Licensing for virtualization technologies is slippery because virtual machines can be created and destroyed in an instant -- making their inventories and systems hard to track. As the virtual machines grow or shrink, IT departments need to pay attention to what software has been deployed, so they can figure out how many licenses they need. Rob Meinhardt, CEO and co-founder of KACE, a Mountain View, Calif. company which specializes in IT asset management solutions, says, “It’s the whack-a-mole problem of software that’s spun up and spun down. You press a button and have a new instance of a machine. You come into questions of licensing, and have to ask what’s an acceptable way to license software in a virtual world, depending on how many hours my company has used this software.” Meinhardt adds that KACE is moving towards licensing on a per instance basis, but for now they charge per server or per node, which he says offers more flexibility than charging per CPU.

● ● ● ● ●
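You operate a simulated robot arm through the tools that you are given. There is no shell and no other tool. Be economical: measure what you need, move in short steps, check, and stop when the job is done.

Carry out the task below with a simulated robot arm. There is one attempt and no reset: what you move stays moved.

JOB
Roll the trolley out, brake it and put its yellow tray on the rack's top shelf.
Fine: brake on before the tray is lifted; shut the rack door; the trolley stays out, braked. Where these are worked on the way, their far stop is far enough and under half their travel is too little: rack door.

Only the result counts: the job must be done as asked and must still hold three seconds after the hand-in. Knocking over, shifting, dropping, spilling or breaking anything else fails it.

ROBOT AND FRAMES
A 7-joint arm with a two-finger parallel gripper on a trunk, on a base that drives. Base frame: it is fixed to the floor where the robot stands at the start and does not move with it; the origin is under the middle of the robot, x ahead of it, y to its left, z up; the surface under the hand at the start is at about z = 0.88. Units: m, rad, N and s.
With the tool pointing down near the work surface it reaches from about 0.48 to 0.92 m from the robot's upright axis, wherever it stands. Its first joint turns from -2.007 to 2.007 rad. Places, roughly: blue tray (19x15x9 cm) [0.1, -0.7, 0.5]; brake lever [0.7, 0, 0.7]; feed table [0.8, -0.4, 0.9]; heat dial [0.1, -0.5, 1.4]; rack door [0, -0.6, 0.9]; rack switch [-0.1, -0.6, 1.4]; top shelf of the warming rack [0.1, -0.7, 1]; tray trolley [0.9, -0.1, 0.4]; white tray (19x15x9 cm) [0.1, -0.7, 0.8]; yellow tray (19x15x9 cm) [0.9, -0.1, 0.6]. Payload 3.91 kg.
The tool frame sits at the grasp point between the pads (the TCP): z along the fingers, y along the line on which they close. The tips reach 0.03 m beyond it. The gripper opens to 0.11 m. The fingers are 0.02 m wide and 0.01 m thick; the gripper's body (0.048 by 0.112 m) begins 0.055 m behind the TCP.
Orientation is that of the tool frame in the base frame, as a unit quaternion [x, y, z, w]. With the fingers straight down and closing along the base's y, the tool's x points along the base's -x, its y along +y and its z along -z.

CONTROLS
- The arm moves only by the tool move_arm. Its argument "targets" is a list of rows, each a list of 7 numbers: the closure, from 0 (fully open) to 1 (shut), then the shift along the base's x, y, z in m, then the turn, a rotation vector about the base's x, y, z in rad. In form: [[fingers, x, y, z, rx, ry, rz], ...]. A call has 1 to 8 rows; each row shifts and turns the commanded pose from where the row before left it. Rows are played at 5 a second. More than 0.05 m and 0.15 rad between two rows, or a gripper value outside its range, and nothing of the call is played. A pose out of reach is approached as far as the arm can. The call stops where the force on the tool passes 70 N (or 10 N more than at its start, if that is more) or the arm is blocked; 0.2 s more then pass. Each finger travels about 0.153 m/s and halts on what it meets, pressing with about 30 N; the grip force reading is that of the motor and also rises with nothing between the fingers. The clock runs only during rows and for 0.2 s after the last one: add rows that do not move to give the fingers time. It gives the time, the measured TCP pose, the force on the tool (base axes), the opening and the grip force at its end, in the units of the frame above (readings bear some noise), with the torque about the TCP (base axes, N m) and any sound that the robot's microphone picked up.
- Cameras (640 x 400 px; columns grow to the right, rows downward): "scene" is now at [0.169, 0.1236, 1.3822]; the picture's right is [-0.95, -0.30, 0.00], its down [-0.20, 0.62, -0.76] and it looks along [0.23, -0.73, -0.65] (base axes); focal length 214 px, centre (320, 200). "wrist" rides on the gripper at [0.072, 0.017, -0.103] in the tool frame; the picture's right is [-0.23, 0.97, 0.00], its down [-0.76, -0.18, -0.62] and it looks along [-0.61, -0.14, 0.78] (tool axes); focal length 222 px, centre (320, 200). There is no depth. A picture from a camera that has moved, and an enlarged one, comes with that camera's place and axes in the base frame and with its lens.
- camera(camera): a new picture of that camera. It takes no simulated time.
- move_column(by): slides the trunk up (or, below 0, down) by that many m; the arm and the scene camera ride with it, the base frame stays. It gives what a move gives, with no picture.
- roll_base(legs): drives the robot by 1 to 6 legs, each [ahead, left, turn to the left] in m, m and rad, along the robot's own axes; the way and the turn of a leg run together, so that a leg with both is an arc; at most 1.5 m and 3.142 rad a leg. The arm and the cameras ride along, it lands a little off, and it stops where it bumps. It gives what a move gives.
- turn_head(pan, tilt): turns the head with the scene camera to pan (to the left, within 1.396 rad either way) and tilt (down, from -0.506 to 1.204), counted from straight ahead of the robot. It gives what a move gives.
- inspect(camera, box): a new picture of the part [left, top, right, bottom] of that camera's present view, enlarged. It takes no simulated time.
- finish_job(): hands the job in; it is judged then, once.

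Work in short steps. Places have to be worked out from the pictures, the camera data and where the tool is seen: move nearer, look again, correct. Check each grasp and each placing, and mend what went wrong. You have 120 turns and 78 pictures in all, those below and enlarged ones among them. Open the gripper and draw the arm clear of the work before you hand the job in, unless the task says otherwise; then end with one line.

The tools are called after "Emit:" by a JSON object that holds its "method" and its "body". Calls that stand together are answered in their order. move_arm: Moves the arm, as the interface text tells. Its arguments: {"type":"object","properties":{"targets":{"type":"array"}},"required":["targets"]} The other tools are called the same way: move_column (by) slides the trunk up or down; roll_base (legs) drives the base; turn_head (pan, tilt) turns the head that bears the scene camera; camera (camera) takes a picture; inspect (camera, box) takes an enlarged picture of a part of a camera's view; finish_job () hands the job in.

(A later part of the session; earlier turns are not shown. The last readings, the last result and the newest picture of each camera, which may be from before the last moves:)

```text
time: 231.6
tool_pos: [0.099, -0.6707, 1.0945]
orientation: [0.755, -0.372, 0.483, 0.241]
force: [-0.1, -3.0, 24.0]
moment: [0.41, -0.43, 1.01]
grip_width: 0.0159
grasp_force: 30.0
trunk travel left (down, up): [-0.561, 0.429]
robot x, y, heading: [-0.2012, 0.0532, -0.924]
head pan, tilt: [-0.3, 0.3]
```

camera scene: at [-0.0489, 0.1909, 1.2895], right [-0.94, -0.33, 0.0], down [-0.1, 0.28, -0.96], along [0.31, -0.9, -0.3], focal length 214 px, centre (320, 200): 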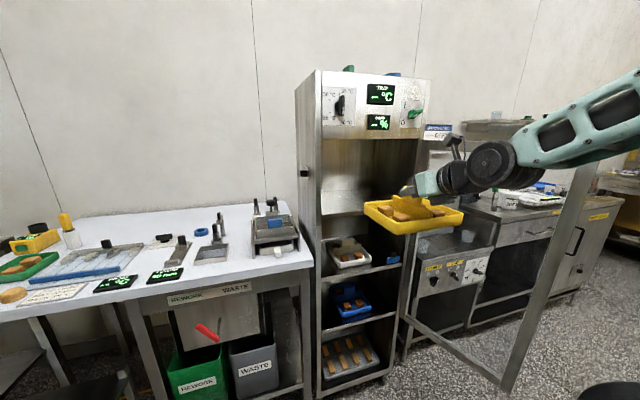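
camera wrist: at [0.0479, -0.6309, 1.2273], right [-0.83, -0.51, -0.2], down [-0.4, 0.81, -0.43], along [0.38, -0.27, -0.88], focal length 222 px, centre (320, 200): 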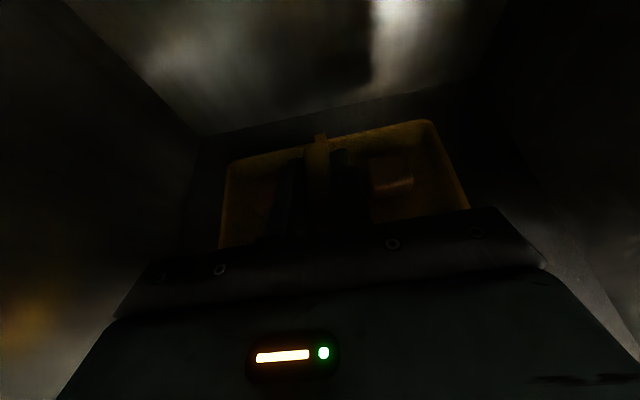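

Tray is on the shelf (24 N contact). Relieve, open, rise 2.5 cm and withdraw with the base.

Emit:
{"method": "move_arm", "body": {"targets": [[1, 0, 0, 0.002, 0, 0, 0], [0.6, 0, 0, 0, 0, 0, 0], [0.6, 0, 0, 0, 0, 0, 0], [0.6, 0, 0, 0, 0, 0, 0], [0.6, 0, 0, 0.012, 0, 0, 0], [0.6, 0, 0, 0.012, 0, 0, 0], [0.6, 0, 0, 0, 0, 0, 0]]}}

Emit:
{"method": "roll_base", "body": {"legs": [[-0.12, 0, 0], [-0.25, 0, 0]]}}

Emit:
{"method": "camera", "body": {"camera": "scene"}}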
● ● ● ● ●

CPUs and virtual software value

On one physical host or server, there can be multiple CPUs, with multiple cores, which can power up several virtual machines. VMWare, the leader in virtualization environments prices their licenses on a 2-CPU basis, which makes it easy for IT departments to assess use. But, depending on how many virtual machines a company owns, multiple license fees based on CPUs may price smaller companies out of the virtual market if they have to buy four licenses for four dual CPUs.

Another virtual licensing pricing issue arises regarding multi-core CPUs (of two, four, or eight chips) and how to isolate one aspect of the machine since not all of its capacity is used. Many customers feel that virtualized servers should cost less because they are using less space than physical servers. Andi Mann, research director at  Enterprise Management Associates says, “Customers want to pay for what they use, but it gets tricky when you’re not using all of the CPUs. The best vendors are the ones who are flexible with their licenses and are able to deal with what their customers are doing.”

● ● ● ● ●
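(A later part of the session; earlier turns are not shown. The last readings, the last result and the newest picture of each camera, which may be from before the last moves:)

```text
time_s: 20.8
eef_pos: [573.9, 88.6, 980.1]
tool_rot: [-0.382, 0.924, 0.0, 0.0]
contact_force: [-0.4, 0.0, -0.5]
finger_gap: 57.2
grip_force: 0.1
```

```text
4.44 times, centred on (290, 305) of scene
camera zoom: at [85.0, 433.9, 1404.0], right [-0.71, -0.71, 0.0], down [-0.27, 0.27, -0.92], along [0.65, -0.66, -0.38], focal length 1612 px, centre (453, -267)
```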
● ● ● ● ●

For example, a server is running eight virtual machines with a 25 percent load on each duel-core CPU. How much should a customer pay for only using an isolated part of the host server? Because of the intricacy involved with these multi-core CPUs and figuring out costs, many vendors, like KACE, have turned to other pricing models to better serve their customers. Cameron Haight, research vice president with Gartner says, “There’s no standard for this [virtualization], but hopefully over time we’ll see some movements of allocations to different pricing models. It’s very much a work in progress.”

Different pricing allows flexibility

Acronis, a Burlington, Mass. provider of disaster and recovery software allows companies to backup and restore five or more virtual machines on a single server for one price with their True Image Virtual Edition software. Stephen Lawton, senior director of strategic marketing, says, “It’s very easy to confuse your customers with complex pricing models. If I’m in development and I deal with virtual machines on a regular basis, should a company charge every time I create or destroy a virtual machine?” For these reasons, he says the license for True Image will accommodate future virtual machines, as long as they remain on the same server.

Microsoft recently announced a per running instance license for their management servers, allowing companies to build extra virtual machines, but not be charged when they are not in use.

The best thing for companies to do when navigating this complex virtual world is partnering with a vendor who is flexible and understands what their customers want. Then, companies need to negotiate with these vendors for the best deal to ensure compliancy and budget control. Along with covering compliancy, IT departments are much more able to handle the budgeting for license fees if they know the number of virtual instances from the outset.